There’s guilt evident in Bobby’s defensiveness, which he tries to suppress by working through a bottle. But Vinnie’s culpability in all this is subtler. Throughout the series, Vinnie has shown a talent for satisfying all parties: He’s an earner for Rudy and his people. He’s not a judgmental or discriminatory type, so he can support Paul’s expansion of the gay nightspots and relate to sex workers of all kinds without condescension. He’s an incorrigible ladies man, but capable of supporting his independent-minded girlfriend when she asks for something, like paying for the dead girl’s burial.
And yet his instinct to defuse conflict when conflict is necessary betrays him in this case. He wants to send Bobby home, tells him that “no one’s blaming you.” He can’t make the hard, necessary decision to hold his friend accountable.
The seeds for Vinnie’s behavior were planted in the very first episode of the series, when he saw C.C. viciously slash “Ashley” — now Dorothy — for refusing to work in the rain. He was properly repulsed by it, but C.C. strode confidently past him in the hallway, knowing he wouldn’t take action. “Why don’t we just give it a rest?” is Vinnie’s attitude in The Hi-Hat here, and it could be his personal mantra, as he works endlessly to forge relationships and make peace when he ought to be drawing a line in the sand. His passiveness is leading him into serious trouble: Every time he bails out his brother Frankie, he sticks his own neck out further. And now that he’s merely tolerating Abby’s initiatives in remaking The Hi-Hat and fighting for streetwalkers, rather than advocating for them, he is losing her respect.
It would be a stretch to hold Vinnie responsible for what happened to Jane Doe — who we later learn was a high-school girl named Stephanie — but his habit of looking the other way is an epidemic in this world. Stephanie was the victim of a mob war, but she was also the victim of benign neglect from Bobby, who knew she was underage, and from the manager of the torched parlor, who left her sleeping through the blaze. Unlike the girl’s own father, who is content to leave her body unclaimed at the morgue, Vinnie, Bobby and her parlor manager are capable of feeling sadness and remorse over what happened to her. They just can’t be counted on to keep it from happening again.
In sharp contrast to Vinnie, Maggie Gyllenhaal’s Candy is an active player who keeps pressing forward on her “Little Red Riding Hood” idea, no matter how much resistance she gets from Harvey about the budget or from her own limitations as a writer. Candy has progressed from streetwalker to porn star to creative partner and director, but “What Big Ideas” has a gratifyingly nuanced view of her auteur ambitions. She wants to control every aspect of the production, which initially leads her to reject the idea of an outside writer, but the movie that has taken shape in her head isn’t translating to the page.

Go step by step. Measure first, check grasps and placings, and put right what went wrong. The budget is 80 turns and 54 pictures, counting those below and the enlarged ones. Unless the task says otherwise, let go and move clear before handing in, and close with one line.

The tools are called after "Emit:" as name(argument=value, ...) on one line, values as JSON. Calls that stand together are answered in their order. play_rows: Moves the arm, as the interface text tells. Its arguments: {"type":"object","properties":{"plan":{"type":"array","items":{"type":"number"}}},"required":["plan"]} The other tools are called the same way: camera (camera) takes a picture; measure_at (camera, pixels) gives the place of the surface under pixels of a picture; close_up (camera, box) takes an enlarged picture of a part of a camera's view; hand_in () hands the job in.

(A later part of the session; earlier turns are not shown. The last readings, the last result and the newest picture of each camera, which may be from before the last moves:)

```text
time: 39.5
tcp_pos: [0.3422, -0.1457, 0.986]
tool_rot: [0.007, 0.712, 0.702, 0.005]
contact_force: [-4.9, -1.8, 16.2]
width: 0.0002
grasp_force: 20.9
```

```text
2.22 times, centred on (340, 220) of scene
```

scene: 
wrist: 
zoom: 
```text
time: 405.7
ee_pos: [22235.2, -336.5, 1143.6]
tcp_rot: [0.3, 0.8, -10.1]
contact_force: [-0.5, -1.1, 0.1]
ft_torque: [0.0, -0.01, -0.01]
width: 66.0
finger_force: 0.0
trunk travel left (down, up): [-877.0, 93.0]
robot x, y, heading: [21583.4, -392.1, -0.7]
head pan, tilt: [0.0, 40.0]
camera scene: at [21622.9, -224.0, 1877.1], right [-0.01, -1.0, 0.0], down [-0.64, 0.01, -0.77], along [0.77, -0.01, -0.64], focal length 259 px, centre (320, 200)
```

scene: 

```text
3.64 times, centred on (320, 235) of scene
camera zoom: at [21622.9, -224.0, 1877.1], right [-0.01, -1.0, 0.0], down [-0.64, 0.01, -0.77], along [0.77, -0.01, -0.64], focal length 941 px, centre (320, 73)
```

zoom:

She is quickly learning how to be a better filmmaker, not just in moments when she acquires a new skill, like incorporating improvisation, but in recognizing that other collaborators can bring her vision to life. That’s real leadership, a gathering of forces toward a common cause. For all his evident charm, Vinnie is incapable of it.
• Larry Brown’s porn odyssey was an oasis of fun in an otherwise bleak episode. The cold open is likely the most prominent — and certainly, um, the biggest — example of equal-opportunity nudity on television. (“I’d hate to see that thing angry.”) Better still is Larry’s ability to create a story for his character off-script and improvise it so persuasively.
• Congratulations to C.C. for inventing the P.O.V. shot in porn. His great contribution to the arts will outlive him.
• Harvey is the Roger Corman of porn. Corman required his directors to include certain elements so he could sell his low-budget exploitation movies, but he would give them plenty of latitude beyond that. Harvey insists that Candy’s opus include the scenes he needs, but as long as she keeps the budget low, he’s willing to see where she can take her movie.
• Candy’s scene with her mother and son strongly evoke Gyllenhaal’s role in “Sherrybaby” as an addict who leaves her 8-year-old daughter with her family and tries desperately to work her way back to a place where she can be a more active mother again. The trouble here is that Candy’s time in front of the camera will be hard to hide from her son, who is interested enough in girls to tuck a Penthouse under his mattress. Overcoming that is a different kind of challenge.
• I didn’t mention this at the time, but the duet version of Elvis Costello’s “This Year’s Girl” is an original, combining Costello’s vocals from the classic record “This Year’s Model” with new vocals by Natalie Bergman, from the band Wild Belle. It’s a great version, and a proper acknowledgment of the importance of women on the show.